Towards flexible perception with visual memory
Robert Geirhos, Priyank Jaini, Austin Stone, Sourabh Medapati, Xi Yi, George Toderici, Abhijit Ogale, Jonathon Shlens
2024-08-16
Summary
This paper discusses a new approach to improving how neural networks understand and remember visual information by using a flexible memory system.
What's the problem?
Training neural networks to recognize images is often a one-time process, similar to carving information into stone. Once trained, it's hard to change or update what the network knows without retraining it completely. This limits the ability of these models to adapt to new information or correct mistakes.
What's the solution?
The authors propose a method that combines the strengths of deep neural networks with a flexible visual memory system.
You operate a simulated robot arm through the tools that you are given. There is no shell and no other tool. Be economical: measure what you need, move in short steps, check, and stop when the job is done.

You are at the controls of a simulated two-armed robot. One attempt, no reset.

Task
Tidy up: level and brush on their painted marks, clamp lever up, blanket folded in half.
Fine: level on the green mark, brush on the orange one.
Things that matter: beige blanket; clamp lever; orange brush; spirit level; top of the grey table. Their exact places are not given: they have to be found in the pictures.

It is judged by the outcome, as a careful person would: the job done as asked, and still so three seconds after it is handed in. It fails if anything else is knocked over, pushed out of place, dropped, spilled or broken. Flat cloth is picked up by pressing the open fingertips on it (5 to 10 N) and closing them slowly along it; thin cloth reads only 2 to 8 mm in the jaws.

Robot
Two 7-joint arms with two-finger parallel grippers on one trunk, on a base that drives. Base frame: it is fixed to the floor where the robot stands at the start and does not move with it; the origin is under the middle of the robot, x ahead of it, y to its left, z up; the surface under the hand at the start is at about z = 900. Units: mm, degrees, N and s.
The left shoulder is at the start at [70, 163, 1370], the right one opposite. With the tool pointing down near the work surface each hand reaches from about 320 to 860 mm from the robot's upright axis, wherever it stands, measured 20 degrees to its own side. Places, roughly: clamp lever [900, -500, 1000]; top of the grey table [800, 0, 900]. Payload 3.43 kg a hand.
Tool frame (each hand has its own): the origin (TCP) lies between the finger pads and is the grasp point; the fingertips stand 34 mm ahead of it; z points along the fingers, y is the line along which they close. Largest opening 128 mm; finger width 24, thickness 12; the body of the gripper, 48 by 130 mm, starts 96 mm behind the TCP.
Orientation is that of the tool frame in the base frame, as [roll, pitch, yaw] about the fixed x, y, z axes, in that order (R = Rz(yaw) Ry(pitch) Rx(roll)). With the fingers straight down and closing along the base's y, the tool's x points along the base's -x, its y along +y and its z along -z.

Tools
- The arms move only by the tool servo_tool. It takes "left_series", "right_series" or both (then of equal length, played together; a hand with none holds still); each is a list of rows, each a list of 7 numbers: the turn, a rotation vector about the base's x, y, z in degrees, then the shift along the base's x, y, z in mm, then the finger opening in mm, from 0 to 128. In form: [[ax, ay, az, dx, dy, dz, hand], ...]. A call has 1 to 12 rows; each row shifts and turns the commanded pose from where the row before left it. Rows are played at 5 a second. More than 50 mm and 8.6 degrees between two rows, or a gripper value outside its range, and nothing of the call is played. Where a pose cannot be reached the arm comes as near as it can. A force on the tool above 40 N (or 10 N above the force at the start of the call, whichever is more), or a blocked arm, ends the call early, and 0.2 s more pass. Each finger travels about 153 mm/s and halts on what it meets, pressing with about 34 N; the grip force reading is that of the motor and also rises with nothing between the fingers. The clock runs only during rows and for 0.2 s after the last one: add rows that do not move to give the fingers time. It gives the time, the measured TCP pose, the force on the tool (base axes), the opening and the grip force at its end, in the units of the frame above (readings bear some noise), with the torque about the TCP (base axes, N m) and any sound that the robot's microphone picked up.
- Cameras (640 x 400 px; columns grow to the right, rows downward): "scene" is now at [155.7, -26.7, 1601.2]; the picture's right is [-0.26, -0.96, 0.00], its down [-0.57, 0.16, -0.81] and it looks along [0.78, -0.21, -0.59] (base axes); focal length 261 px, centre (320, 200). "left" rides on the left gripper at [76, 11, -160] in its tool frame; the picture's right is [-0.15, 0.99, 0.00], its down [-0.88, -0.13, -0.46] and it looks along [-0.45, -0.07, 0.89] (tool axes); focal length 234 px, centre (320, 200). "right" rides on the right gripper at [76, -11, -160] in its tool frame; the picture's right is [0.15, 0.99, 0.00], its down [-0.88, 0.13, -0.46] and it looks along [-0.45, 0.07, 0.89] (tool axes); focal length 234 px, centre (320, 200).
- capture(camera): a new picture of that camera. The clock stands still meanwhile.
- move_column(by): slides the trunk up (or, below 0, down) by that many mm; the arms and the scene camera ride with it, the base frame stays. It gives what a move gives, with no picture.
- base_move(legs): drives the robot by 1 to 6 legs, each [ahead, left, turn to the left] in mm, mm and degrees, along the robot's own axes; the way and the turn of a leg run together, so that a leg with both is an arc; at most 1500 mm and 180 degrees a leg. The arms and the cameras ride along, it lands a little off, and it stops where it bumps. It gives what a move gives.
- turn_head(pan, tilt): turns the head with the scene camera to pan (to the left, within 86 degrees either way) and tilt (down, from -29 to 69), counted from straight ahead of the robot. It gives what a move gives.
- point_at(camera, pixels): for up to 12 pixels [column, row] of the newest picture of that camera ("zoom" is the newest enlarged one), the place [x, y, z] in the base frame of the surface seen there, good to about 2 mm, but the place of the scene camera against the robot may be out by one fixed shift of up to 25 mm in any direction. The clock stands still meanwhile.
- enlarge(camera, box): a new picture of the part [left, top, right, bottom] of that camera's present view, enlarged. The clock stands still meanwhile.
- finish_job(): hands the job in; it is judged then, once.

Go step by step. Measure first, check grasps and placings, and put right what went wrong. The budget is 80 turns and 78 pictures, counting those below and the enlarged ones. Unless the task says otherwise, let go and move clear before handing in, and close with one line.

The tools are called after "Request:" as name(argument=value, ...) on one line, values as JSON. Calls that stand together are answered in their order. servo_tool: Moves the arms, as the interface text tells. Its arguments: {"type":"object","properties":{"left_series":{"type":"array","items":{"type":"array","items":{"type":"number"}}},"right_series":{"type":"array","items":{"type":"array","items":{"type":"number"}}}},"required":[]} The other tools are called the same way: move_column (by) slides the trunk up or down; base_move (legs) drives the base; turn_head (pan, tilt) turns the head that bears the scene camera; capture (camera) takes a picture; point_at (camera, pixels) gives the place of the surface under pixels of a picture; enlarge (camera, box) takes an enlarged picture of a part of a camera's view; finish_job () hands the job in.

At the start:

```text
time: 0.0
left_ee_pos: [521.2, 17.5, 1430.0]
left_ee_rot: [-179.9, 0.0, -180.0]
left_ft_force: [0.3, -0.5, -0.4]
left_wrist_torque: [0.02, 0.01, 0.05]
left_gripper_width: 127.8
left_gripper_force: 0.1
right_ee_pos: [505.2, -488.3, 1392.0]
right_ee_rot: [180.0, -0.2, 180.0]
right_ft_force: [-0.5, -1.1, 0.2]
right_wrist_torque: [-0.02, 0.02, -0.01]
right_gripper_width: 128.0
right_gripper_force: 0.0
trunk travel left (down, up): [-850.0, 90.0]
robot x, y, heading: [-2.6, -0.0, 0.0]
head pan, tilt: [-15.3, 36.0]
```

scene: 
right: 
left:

This approach allows for easy addition and removal of data, making it possible to update the model's knowledge without starting from scratch. It also includes a way to interpret decisions made by the model, giving users more control over its behavior.
Why it matters?
This research is significant because it offers a more adaptable way for neural networks to learn from visual data. By creating a system that can easily update its knowledge, we can improve the performance of models in various applications, such as image recognition and computer vision, making them more useful in real-world situations.
Abstract
Training a neural network is a monolithic endeavor, akin to carving knowledge into stone: once the process is completed, editing the knowledge in a network is nearly impossible, since all information is distributed across the network's weights. We here explore a simple, compelling alternative by marrying the representational power of deep neural networks with the flexibility of a database. Decomposing the task of image classification into image similarity (from a pre-trained embedding) and search (via fast nearest neighbor retrieval from a knowledge database), we build a simple and flexible visual memory that has the following key capabilities: (1.) The ability to flexibly add data across scales: from individual samples all the way to entire classes and billion-scale data; (2.) The ability to remove data through unlearning and memory pruning; (3.) An interpretable decision-mechanism on which we can intervene to control its behavior. Taken together, these capabilities comprehensively demonstrate the benefits of an explicit visual memory. We hope that it might contribute to a conversation on how knowledge should be represented in deep vision models -- beyond carving it in ``stone'' weights.